* [AVAILABLE DATA]
* Start *

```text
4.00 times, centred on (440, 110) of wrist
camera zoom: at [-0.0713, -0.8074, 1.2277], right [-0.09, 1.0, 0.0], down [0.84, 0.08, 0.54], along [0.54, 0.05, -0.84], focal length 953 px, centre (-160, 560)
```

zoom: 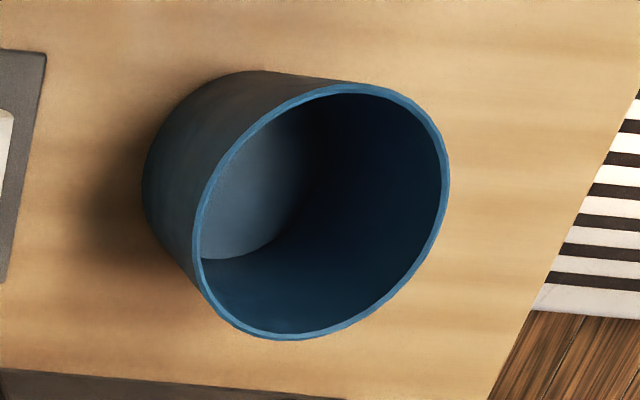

* End *

* [TASK GOAL]
Omit any images, then output the listing exactly.

* [THE RESULT]
```text
4.00 times, centred on (440, 110) of wrist
camera zoom: at [-0.0713, -0.8074, 1.2277], right [-0.09, 1.0, 0.0], down [0.84, 0.08, 0.54], along [0.54, 0.05, -0.84], focal length 953 px, centre (-160, 560)
```

zoom: 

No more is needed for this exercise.